I agree with Z that it would be horrible to frame innocent people to maintain the deterrence effect. But in what possible way is this *Cartesian*? It certainly doesn't trace to anything in Descartes. (I'm no expert on Descartes, but I can say this with some confidence.) And I don't even know how you could start with anything Descartes wrote and end up at that position. Certainly the _Meditations_ doesn't push that way - it's anti-reductionist if anything - but maybe there are parts of the _Methods_ (which I don't know well) you could spin in a reductionist way. Or something else?

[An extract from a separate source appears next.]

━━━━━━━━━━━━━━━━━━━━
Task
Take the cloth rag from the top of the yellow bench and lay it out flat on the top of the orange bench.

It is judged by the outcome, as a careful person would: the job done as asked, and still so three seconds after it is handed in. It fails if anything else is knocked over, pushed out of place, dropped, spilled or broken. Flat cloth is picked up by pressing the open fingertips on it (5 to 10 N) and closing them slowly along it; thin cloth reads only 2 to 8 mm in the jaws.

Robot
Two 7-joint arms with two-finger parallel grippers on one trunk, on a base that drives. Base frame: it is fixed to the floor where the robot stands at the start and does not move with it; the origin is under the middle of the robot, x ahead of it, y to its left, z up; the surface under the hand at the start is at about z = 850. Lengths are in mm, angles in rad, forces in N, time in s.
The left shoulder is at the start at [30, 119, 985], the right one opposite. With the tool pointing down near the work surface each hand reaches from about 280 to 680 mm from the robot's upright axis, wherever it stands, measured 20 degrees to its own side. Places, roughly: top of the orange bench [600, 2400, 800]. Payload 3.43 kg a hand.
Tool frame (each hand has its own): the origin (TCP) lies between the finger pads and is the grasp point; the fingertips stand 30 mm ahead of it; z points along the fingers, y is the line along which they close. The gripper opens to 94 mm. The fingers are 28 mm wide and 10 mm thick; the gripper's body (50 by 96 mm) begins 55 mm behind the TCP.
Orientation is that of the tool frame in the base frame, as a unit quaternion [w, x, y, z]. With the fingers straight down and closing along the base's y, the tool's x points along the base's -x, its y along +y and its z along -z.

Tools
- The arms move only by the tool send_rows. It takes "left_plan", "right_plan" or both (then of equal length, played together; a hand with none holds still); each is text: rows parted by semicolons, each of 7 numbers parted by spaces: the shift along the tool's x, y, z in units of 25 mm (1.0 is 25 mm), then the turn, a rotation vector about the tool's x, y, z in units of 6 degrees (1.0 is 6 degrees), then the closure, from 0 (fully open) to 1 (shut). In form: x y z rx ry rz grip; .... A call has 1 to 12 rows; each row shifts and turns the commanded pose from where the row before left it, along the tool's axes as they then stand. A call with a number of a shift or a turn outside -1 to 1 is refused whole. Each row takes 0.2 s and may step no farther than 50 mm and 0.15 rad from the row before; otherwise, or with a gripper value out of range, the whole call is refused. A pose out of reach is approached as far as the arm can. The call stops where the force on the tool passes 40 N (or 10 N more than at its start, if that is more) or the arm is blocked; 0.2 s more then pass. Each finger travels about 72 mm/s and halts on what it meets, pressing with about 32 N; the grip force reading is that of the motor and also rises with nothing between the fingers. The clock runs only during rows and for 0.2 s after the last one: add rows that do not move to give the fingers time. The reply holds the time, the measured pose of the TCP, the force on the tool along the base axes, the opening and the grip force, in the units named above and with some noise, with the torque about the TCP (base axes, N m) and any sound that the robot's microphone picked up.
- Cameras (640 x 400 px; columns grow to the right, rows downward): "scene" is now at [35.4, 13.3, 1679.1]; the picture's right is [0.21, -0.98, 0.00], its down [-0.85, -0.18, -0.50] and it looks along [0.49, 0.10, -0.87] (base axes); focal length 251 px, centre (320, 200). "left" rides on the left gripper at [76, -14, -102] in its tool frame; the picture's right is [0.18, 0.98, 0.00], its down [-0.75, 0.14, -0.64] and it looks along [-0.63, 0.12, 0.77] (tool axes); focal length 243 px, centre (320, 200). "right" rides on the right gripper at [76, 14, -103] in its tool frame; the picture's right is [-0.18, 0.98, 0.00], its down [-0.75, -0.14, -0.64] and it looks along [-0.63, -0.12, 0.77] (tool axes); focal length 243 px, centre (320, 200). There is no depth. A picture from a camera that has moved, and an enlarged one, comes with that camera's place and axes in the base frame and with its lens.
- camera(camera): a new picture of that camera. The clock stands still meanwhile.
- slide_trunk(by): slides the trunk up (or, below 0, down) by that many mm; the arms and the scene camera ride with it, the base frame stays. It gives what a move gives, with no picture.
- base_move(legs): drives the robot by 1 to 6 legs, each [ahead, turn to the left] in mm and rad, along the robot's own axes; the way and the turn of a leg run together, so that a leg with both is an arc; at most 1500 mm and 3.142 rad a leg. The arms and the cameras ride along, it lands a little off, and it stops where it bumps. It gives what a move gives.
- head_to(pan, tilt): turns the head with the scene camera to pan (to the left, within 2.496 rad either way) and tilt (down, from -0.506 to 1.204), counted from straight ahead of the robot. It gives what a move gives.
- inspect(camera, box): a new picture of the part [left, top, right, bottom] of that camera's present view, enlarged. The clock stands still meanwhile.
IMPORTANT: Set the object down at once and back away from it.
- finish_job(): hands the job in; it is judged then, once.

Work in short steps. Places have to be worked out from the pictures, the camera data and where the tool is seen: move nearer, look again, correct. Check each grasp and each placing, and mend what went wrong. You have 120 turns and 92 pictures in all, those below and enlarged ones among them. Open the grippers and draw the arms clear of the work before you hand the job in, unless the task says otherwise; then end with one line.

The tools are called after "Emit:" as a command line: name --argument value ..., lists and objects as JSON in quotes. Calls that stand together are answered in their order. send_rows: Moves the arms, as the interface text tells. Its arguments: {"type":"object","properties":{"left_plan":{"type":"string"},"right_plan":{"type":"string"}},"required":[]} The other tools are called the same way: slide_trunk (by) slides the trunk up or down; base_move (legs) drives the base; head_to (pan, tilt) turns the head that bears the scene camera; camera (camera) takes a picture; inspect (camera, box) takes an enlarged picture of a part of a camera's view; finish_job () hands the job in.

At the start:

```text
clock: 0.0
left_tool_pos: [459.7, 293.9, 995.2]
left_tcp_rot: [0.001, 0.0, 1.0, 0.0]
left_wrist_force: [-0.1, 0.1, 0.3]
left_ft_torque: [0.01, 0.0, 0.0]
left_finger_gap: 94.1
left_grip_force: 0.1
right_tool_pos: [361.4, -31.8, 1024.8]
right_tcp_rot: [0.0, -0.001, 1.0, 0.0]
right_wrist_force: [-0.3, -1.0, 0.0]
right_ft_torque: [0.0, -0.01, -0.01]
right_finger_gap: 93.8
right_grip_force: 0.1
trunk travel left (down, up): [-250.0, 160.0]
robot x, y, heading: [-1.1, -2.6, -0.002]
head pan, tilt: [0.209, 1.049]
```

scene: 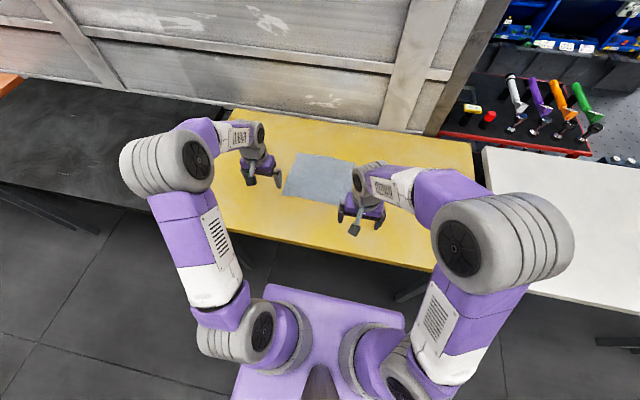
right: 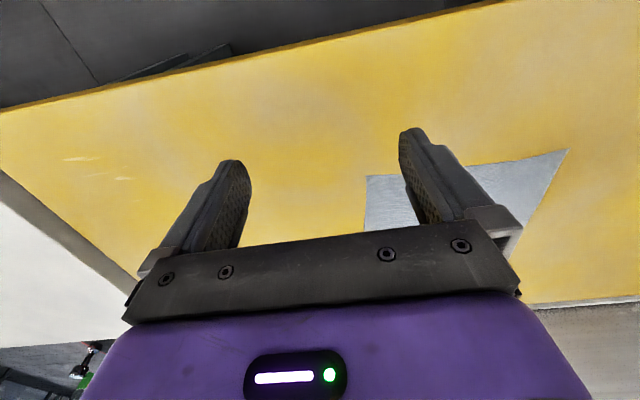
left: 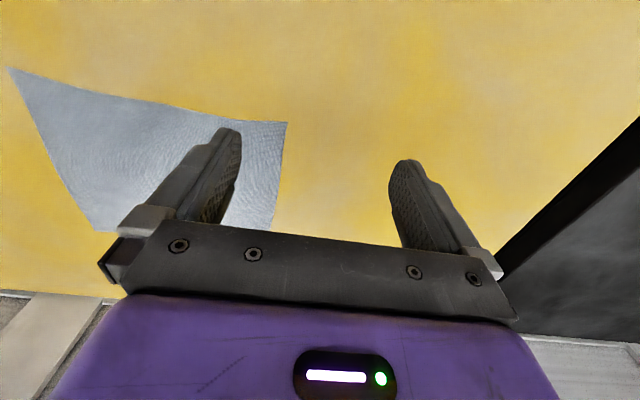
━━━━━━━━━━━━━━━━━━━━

I'm sure I'm missing something here, since I have very little knowledge of the myriad ways people have used and abused Descartes, but this one strikes me as particularly bizarre.

"Cartesian"
Well, I may well be using this way off the mark. But way back there when I had time to study stuff that wouldn't earn me a living, I realized how the West had bought wholesale into Cartesian reductionism, i.e. things could be studied by decomposing them into their component parts, studying the individual behavior of those parts, and studying how they interacted when assembled. Science, obviously, but even art; a canvas full of nothing but red paint is the equivalent of a flask full of nothing but lactic acid dehydrogenase.

And it's worked out well for the West, by and large; but it occurred to me how many things don't fall into that, and are irreducible to analysis. Like love; I don't fall in love with somebody because of 10 points for a cute face and seven points for liking dogs and 3 points for sturdy feet, it's irreducible all or nothing. And I thought it applied here; you can't judge the morality of the death penalty by subtracting the innocent lives estimated to be saved from the innocent lives estimated to be lost and come out with a value judgement.

As I said, I'm not a philosopher, it's the only course I ever got a C in, so I could be totally off the wall. In which case, I will definitely go to Wikipedia and demand my point of view be represented.